Discussion sur cette affiche à lire ici
 
   De quoi a-t-elle peur ? On ne saurait réellement le dire pour former une réponse cohérente. Ce qui est sûr, c'est que le déni de la langue à la base de l'identité bretonne ne date pas d'hier. Il suffit d'écouter les chansons des artistes engagés et notamment des célèbres Tri Yann pour s'en rendre compte. Les Bretons ont toujours été là lorsque la France, cette patrie des droits de l'Homme, a eu besoin d'aide. En échange, ils n'ont récolté que mépris à leur égard. Des ploucs, disait-on. Défense de cracher par terre et de parler breton. Non, les Bretons ne sont pourtant pas communautaristes : majoritairement pro-Européens, ils aspirent simplement à conserver une culture qui fait la richesse de la France, mais également du monde entier en maintenant un niveau de diversité, ici linguistique notamment. 

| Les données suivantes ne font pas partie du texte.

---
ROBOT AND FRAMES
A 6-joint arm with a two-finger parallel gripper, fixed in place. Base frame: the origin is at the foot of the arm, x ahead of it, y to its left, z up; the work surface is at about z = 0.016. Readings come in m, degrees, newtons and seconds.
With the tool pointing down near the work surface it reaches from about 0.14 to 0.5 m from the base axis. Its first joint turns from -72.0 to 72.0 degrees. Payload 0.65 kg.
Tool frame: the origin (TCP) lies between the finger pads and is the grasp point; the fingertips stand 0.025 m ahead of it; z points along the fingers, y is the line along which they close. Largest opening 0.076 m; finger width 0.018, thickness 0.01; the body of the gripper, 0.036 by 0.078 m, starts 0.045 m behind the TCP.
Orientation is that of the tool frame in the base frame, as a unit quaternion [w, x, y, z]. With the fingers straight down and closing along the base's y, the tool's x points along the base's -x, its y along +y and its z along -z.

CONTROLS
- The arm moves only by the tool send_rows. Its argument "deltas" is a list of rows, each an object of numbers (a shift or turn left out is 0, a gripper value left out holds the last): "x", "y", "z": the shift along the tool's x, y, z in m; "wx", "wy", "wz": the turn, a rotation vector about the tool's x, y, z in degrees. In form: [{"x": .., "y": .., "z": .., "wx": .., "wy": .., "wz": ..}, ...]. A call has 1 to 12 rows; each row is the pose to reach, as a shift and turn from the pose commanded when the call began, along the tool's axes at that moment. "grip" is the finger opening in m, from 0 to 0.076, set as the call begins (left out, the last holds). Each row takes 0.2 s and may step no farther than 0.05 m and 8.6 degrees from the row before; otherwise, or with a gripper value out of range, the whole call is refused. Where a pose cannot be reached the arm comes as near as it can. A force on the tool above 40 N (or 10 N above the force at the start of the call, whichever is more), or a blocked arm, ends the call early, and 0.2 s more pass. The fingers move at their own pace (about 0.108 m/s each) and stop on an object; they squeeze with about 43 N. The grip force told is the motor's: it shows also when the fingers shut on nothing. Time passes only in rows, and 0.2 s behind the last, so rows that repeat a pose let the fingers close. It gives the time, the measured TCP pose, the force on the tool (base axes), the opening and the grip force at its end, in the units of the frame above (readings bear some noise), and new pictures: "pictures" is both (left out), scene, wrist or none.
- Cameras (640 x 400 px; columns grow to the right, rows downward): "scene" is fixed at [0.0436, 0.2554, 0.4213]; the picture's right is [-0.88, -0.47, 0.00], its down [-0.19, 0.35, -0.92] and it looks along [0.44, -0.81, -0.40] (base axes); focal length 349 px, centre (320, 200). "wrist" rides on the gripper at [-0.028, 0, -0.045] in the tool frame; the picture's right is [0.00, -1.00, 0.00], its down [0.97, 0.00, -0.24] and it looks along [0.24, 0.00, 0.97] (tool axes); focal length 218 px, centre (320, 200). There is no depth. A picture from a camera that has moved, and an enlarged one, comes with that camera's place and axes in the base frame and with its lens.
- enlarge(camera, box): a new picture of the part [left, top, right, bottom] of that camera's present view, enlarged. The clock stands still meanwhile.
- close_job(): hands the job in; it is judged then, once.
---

   Temporairement sauvée, non par miracle mais grâce à la volonté des personnalités du monde celte, l'identité bretonne a repris du poil de la bête par la vague de celtitude (années 60-70) liée aux artistes musicaux aussi variés que A. Stivell, Gilles Servat, Denez Prigent, Are Re Yaouank ou les Soeurs Goadeg qui, pour ces dernières, ont permis la renaissance du Kan a Discan. Les écoles bilingues Diwan bravent la tempête depuis des années tout en parvenant à se développer, restant malgré tout dépendantes des dons des particuliers. Aujourd"hui, le Festival Interceltique de Lorient (FIL), le Cornouaille et même les Vieilles Charrues ainsi que des milliers de fêtes et évènements permettent au coeur de la culture bretonne et plus largement celtique de battre, soutenue par la population.

   Je développais ce dernier élément dans mon billet sur les identitaires. Une culture mérite de vivre et d'évoluer si au moins un individu adhère aux valeurs et aux normes qui s'y rattache. Si la totalité des individus la rejette, alors elle est vouée à s'éteindre. Ainsi, les Bretons combattant depuis des années pour maintenir leur culture vivante tout en la faisant évoluer et s'enrichir méritent qu'on leur accorde une attention bien plus grande que l'attention polie dont les représentants politiques font preuves dans le meilleur des cas. 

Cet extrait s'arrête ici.